:: Page extract ::
Early this year, we summarised the possible threats to the global economy and included Greece as a possible point of rupture in the global economic fabric. While we have been increasingly right on that count if one follows the Credit Default Swap market the contagion fears has increasingly taken everybody by surprise.

Portugal, Spain and possibly other Baltic states are under increasing pressure to "prove" to the market that they can refinance their sovereign debt issuance, as well as service the outstanding interest payments.

Like in the early 1990s, there are whispers that "Anglo-Saxon" traders are keen to break up the euro. The birth of the Euro had been keenly contested in the 1990s, with an early attack on the pound and lira that led to England and Italy dropping out of the then exchange rate mechanism.

Later, the attacks on the franc-deutschemark rates were repelled only after much domestic displeasure, courtesy the unions incurred by then French President Jacques Chirac. In essence, politics and parts of global finance have often found themselves disagreeing at the core fundamentals of what makes an optimum currency area.
:::
:: Record list ::
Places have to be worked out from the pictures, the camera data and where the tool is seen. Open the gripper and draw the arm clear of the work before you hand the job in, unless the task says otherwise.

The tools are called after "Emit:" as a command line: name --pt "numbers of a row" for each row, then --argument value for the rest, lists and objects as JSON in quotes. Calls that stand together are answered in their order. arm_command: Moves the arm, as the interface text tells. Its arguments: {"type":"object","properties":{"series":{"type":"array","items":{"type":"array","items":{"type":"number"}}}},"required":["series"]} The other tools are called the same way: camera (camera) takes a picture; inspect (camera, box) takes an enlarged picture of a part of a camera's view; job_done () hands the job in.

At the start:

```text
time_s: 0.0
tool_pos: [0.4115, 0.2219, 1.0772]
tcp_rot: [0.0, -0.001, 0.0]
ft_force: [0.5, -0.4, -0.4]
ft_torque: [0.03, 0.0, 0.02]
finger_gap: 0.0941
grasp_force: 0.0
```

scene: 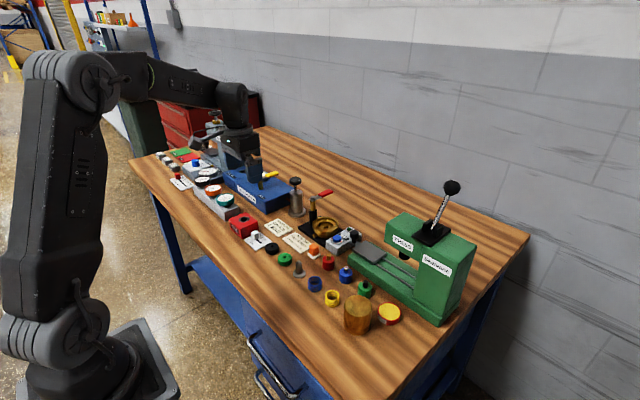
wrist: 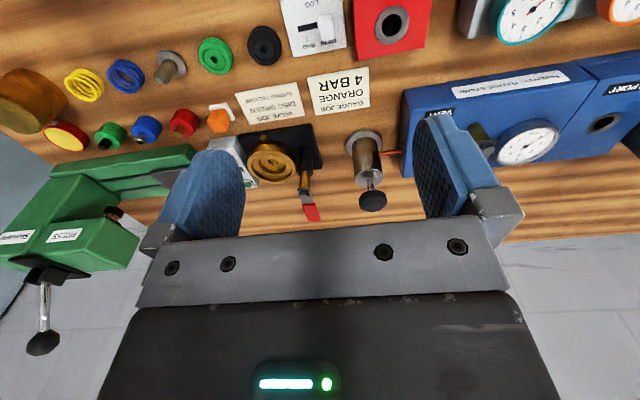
:::
:: Record list ::
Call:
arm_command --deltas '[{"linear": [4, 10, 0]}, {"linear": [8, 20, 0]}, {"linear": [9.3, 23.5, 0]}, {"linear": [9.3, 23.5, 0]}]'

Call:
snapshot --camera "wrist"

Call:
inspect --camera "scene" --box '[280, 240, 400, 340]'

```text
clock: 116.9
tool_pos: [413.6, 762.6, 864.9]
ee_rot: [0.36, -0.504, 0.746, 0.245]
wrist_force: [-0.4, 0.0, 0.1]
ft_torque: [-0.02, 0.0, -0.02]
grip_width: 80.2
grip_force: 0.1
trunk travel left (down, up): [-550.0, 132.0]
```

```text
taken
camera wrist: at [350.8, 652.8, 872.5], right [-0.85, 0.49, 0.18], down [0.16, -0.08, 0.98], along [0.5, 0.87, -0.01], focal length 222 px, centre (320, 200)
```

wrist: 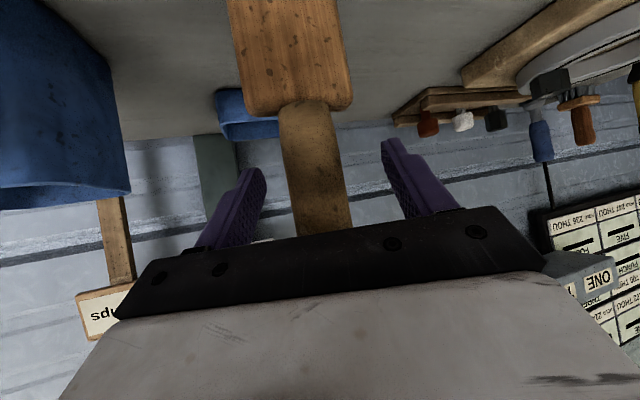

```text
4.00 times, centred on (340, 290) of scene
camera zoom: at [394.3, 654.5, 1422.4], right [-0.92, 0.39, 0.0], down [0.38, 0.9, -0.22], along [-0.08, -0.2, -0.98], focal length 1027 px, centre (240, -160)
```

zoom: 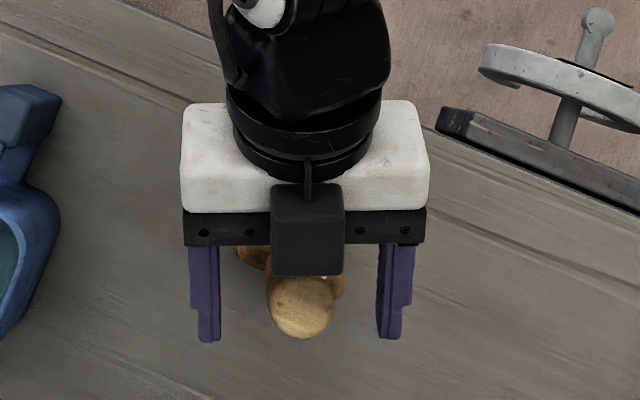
:::
:: Record list ::
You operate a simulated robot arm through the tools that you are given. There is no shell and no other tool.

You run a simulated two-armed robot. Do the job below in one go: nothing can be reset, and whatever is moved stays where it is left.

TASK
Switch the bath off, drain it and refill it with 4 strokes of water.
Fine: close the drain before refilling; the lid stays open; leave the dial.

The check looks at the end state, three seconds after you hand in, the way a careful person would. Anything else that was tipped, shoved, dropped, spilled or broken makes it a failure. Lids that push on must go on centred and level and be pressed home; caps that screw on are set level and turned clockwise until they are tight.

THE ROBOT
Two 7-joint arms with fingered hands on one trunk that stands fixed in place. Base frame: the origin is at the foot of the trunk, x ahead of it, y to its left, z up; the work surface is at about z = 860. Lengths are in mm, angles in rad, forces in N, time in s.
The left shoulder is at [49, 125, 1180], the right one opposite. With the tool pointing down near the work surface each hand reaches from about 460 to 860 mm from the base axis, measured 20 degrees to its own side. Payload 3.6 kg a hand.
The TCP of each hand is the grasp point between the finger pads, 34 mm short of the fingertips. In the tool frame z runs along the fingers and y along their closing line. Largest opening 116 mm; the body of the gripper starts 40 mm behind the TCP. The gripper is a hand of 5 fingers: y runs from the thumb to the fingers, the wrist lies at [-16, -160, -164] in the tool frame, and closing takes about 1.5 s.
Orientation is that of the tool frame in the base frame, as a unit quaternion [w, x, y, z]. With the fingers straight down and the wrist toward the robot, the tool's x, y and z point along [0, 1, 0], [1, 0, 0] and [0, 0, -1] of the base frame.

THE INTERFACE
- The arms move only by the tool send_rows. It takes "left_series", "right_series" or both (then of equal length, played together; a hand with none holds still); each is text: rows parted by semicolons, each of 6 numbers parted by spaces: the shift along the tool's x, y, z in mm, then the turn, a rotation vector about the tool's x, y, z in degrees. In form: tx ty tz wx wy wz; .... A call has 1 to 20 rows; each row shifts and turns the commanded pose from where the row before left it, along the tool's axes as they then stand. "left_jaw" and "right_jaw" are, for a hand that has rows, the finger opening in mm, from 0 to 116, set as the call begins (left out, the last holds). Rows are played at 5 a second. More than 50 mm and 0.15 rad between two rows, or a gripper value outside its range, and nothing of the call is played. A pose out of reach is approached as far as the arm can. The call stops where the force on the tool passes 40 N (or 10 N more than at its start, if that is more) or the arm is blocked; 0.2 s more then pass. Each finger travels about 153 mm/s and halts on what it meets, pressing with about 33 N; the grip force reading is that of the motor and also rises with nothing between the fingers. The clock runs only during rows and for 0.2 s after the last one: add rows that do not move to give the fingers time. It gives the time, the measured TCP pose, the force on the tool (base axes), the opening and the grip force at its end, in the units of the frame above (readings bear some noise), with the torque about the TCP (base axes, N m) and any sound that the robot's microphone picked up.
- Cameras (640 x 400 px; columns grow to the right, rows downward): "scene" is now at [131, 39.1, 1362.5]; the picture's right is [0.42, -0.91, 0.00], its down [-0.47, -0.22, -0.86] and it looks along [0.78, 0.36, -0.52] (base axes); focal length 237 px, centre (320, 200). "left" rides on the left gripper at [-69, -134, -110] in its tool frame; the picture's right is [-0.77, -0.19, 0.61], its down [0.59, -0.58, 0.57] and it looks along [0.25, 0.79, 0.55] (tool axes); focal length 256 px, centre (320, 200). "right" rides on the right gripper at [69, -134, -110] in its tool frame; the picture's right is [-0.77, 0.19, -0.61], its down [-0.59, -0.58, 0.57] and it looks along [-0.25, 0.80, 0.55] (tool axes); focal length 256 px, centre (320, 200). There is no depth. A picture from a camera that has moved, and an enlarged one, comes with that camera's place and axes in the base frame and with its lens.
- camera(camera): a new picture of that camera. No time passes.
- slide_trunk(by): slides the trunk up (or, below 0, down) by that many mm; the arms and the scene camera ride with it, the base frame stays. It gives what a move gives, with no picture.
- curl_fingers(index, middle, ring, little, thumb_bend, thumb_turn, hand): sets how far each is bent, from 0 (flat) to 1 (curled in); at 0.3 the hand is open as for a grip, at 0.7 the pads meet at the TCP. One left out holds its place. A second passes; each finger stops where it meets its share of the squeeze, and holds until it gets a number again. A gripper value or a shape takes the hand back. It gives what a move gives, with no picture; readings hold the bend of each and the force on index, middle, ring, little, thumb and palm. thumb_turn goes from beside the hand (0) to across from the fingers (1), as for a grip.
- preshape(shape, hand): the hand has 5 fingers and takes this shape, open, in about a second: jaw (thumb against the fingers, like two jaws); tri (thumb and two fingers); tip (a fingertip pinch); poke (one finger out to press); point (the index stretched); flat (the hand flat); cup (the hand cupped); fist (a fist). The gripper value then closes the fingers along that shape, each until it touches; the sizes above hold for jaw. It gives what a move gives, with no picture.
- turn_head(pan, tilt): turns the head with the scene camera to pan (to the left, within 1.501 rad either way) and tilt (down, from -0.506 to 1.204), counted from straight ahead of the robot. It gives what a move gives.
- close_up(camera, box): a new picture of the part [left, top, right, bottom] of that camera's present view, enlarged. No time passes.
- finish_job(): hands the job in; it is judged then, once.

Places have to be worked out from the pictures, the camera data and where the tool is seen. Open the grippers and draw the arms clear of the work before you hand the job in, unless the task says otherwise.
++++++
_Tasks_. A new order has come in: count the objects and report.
:::
_Tasks_.
1. Look back at the data above. Transcribe exactly the lines starting at the line that contains "Fine: close the" and ending at the line that contains "Two 7-joint arms". Format the lines as a JSON array of strings and drop empty lines.
2. Your answer continues the page extract from its final sentence.

_Results by task_.
1.
[
  "Fine: close the drain before refilling; the lid stays open; leave the dial.",
  "The check looks at the end state, three seconds after you hand in, the way a careful person would. Anything else that was tipped, shoved, dropped, spilled or broken makes it a failure. Lids that push on must go on centred and level and be pressed home; caps that screw on are set level and turned clockwise until they are tight.",
  "THE ROBOT",
  "Two 7-joint arms with fingered hands on one trunk that stands fixed in place. Base frame: the origin is at the foot of the trunk, x ahead of it, y to its left, z up; the work surface is at about z = 860. Lengths are in mm, angles in rad, forces in N, time in s."
]

2.
As per the original thesis by Robert Mundell in the early 1960s the criterion for a currency area includes: (i) wage flexibility across regions (ii) labour mobility (iii) fiscal transfer to reduce economic pain (iv) homogenous set of cultural practices.

Reckless spending

Yet rarely is much said about individual government's debt-fin-anced expenditure. And this is precisely where the Greek crises have emerged. For decades the Greek governments have spent recklessly, often enough for political-electoral gains. Currently, Greek deficit is in the order of 12.7 per cent of GDP. The EU rules stipulate a deficit of three per cent.

Predictably, the proverbial chickens have come home to roost. The markets have begun to price the cost of insuring the Greek debt at historic highs. One measure is the difference between the premium to buy protection (equivalently, insurance) in the credit default swap market for German bonds and Greek bonds. The spread between the cost of insuring these two bonds has risen to nearly four per cent. In the coming months, Athens will have to refinance over $70 billion (Dh257 billion) and the bond markets are not convinced that the Greek government would restrain its spending patterns and be able to pay back in time.

To make matters worse, the ratings agencies Moodys and others are likely to downgrade the debt issued by Greece. The result of this is that Greek debt no longer can be held as collateral in global markets and so the Greek banks that use Greek debt to facilitate liquidity are likely to suffer immensely.

Forbidden

Furthermore, a regulatory problem is that the EU's Stability and Growth Pact explicitly forbids any kind of direct monetary transfer to a local government part of the EU. So, it isn't possible for Germans to write a check for the Greeks or for Brussels (the EU headquarters) to do so.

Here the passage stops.